Document extract
-- -- --

Warms seas can be commonly encountered in and around Indonesia, Thailand, off the coast of China and Japan, in the Indian ocean both up the west side of India and the east side of Africa, in the approaches to and through the Red Sea (see my earlier post which referred to a wikipedia entry recording the survey done of Sudan revealling 32 degC temps) the Atlantic ocean around north east Africa, in and around the Gulf of Mexico.
Just to give you a slight flavour, see the following links:
Off the coast of UEA, this months water temp 32degc, long term max temp 35degC . See http://www.sea-temperature.com/country_water/united%20arab%20emirates/127
Off the coast of Ghana, this months maximum temp 34 degC, long term max temp 33 degC (the maximum cited is not the absolute maximum but more the average maximum there will always be examples when a higher figure is unusally observed) . See http://www.sea-temperature.com/country_water/ghana/77
Indian Ocean say off the coast of India, this month’s maximum 31 deg C, long term max temp 31 degC. See http://www.sea-temperature.com/country_water/india/110 In practice, this is far to general, warmer temperatures are not infrequently recorded off the west coast of India and say off the coast of Madagascar, see http://www.sea-temperature.com/country_water/madagascar/64 .
Off the coast of Thailand, this months max temp 32degC, long term max temp 32 degC. See http://www.sea-temperature.com/country_water/thailand/119
In an around Indonesia, eg this month’s max temp 31degC, max long tem temp 31 degC. See http://www.sea-temperature.com/country_water/indonesia/115 and East Timor this months max temp 29 degC, long term max 31degC. See http://www.sea-temperature.com/country_water/east%20timor/114
In and around Mexico, for example http://www.sea-temperature.com/water/tapachula/536 and Guatemala, see: http://www.sea-temperature.com/country_water/guatemala/49 noting max temps of 31 degC.
I make no comment upon the distribution of the ARGO buoys, My comments are based upon a review of thousands of logs compiled by ships plying trade through the shipping routes through the major oceans of the world. You will note from the above links (which is by no means an exhaustive list) that the distribution of temperatures above 30degC is not as narrow as you suggest nor is it limited to enclosed and semi-enclosed oceans.
If you read the third numbered paragraph of my post of 8:12 am you will note that I accept that the hydrological cycle has a role to play but it is not the only process at work.
The hydrological cycle does not cap SST in open ocean at 30 degC.
PS. I am not comparing my swimming pool to the open ocean. My observation was meant merely as an indicator upon which many people will have some experience so that they can get a grasp as to general merits of the assertion made by Willis that ‘no matter how much incoming solar there is the process of evaporation caps temperature at 30 degC’ (my paraphrasing). Obviously, not many people will have reviewed thousands of ships logs and will therefore have little feeling for what ships report as prevailing ocean temps
Wow, I am depressed by the nattering that goes on here. I do not believe Willis has stated a Law of Nature that sea surface temperatures are “limited to 30˚C”. He has merely shown a bazillion measurements that show that sea surface temperatures, for some reason(s), tend to maximize at 30˚C +/- a bit. A few of these bazillion measurements are indeed higher, maybe as much as 15% higher, but the tendency is 30˚C.

-- -- --

Tasks to carry out
- a) Repeat the span of the document extract whose first words are "If you read" and whose last words are "at 30 degC.".
- b) Produce the text that comes next in the document extract.

-- -- --

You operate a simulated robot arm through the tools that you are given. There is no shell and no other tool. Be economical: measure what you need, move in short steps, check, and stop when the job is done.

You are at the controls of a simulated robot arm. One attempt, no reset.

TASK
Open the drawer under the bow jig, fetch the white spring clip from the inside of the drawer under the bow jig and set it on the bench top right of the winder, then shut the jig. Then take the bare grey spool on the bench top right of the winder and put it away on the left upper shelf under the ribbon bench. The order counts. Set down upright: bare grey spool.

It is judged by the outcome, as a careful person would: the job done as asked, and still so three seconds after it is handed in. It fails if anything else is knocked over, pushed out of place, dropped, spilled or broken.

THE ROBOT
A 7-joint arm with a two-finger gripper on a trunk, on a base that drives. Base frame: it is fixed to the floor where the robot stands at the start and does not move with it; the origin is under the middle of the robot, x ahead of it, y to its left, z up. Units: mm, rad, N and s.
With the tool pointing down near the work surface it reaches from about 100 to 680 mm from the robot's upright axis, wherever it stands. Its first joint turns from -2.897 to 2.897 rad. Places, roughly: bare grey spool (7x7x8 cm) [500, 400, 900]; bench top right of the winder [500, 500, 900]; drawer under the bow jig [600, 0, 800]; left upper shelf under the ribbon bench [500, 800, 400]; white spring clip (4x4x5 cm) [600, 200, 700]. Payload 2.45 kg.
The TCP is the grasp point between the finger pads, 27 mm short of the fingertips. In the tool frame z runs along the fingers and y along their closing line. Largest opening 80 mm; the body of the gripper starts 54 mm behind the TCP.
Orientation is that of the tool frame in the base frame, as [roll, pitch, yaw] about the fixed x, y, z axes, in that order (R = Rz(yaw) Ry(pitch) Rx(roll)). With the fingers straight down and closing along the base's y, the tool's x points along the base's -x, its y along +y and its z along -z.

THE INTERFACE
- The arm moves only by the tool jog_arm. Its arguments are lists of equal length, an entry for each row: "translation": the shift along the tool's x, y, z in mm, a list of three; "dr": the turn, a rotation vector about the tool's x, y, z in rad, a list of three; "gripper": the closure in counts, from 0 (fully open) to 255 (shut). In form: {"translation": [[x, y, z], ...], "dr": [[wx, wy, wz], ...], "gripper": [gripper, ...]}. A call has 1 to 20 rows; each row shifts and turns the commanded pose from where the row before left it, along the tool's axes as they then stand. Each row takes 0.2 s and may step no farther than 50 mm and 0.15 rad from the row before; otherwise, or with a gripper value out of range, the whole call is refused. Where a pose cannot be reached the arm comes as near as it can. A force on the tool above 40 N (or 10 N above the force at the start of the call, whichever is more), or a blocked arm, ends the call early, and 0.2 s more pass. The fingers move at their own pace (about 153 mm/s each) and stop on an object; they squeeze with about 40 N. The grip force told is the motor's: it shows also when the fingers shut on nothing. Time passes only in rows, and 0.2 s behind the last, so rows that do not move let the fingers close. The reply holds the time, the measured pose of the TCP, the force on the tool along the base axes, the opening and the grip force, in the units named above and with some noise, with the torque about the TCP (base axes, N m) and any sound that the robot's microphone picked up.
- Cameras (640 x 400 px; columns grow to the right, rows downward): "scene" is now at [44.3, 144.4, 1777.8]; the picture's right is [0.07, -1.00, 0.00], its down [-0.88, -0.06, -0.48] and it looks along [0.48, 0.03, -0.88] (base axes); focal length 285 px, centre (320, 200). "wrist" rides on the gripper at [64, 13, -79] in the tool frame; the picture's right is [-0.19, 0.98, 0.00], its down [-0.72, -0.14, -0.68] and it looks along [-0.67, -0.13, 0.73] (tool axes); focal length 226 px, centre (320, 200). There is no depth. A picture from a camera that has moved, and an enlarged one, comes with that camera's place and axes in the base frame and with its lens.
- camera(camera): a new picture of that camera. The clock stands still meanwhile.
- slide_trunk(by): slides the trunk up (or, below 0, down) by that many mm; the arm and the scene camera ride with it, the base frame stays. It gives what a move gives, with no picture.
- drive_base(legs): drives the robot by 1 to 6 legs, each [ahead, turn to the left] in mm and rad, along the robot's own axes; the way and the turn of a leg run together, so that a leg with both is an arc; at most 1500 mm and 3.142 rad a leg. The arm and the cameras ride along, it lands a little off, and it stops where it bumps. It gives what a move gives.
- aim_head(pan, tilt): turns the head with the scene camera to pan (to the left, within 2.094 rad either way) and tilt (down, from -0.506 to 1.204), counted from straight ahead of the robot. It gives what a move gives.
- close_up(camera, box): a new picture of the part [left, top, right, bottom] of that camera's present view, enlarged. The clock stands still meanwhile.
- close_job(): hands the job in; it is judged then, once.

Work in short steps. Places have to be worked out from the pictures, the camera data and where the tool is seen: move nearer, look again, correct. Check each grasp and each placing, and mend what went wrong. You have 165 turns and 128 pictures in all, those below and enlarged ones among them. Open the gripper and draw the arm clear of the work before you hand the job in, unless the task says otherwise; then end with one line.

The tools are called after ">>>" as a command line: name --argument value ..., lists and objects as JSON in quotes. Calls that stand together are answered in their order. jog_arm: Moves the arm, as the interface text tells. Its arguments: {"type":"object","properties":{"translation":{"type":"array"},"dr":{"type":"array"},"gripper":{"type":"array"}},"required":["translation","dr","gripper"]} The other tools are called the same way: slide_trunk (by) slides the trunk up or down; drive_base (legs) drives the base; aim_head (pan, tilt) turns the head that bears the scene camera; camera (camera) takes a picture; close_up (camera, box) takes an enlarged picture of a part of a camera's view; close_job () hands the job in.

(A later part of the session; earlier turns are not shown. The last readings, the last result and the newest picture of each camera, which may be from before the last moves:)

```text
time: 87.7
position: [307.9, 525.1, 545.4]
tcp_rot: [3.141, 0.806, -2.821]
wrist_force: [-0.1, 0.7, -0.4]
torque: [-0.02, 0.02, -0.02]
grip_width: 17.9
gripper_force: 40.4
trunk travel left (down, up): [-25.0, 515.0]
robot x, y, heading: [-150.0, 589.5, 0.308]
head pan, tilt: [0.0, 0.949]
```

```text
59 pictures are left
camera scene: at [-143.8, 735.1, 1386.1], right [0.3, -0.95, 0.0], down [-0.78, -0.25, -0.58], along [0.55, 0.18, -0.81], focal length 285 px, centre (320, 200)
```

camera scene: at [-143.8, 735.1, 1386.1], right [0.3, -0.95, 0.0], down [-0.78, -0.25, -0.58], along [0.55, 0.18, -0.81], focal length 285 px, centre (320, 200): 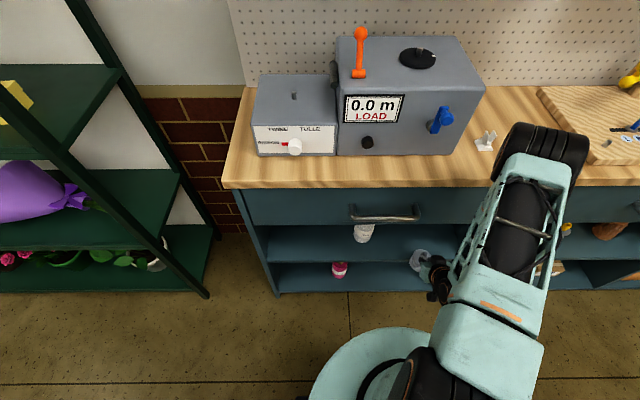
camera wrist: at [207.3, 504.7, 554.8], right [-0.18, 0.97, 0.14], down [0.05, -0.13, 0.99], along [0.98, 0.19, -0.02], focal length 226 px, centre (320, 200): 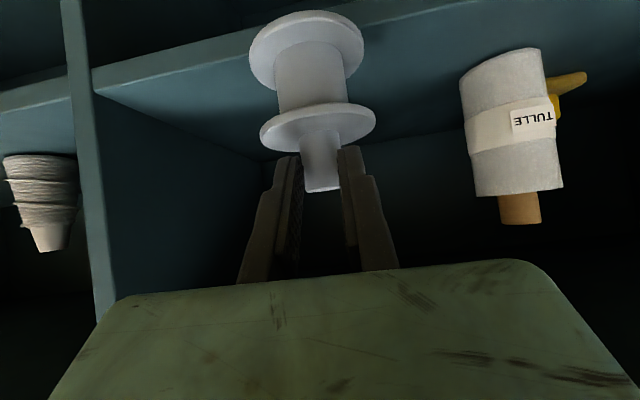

-- -- --

Task-by-task outputs
- a)
If you read the third numbered paragraph of my post of 8:12 am you will note that I accept that the hydrological cycle has a role to play but it is not the only process at work.
The hydrological cycle does not cap SST in open ocean at 30 degC.

- b)
Now this paper sheds some real light on the issue in relation to the input of solar energy:
The Model Atmospheric Greenhouse Effect
Joseph E. Postma
http://www.tech-know.eu/uploads/The_Model_Atmosphere.pdf
“…We hold that the average solar radiative input heating is only over one hemisphere of the Earth, has a temperature equivalent value of +30˚C, with a zenith maximum of +87.5˚C, and that this is not in any physically justifiable manner equivalent to an instantaneous average global heating input of -18˚C…..”
That is, a chunk of the Earth’s surface, about the size of North America, centered on wherever the Sun is in its north-south seasonal migration, is receiving an instantaneous influx of energy that is the equivalent of 90˚C for part of the day. Much of this huge area necessarily is water – the world ocean. That water accepts this energy, and then all sorts of processes immediately start to remove and dissipate or limit the energy: evaporation, convection, condensation, cloud formation, rainfall, wind, typhoons, nightfall, etc. The summation of these processes tends to limit the water’s temperature to about 30˚C – as shown by a bazillion measurements.
Taking the latitude bands of 5 degrees either side of the Equator, if you gaze for long enough at the graphs, you might see that: 1. The SH band was hotter than the NH band in years 2002, 2003, 2004, 2005, & 2006. 2. Then the NH is hotter for 2007, 2008 & 2010, with remaining years being about equal. (This is a visual observation, not a numerical one).
There is some evidence of feedback, detail not described here. In the NH, over all latitude bands, a hot summer is often followed by a colder winter, e.g the high red peak in mid-2005 is followed by a long blue tail descending in 2006. Ditto 2010-11.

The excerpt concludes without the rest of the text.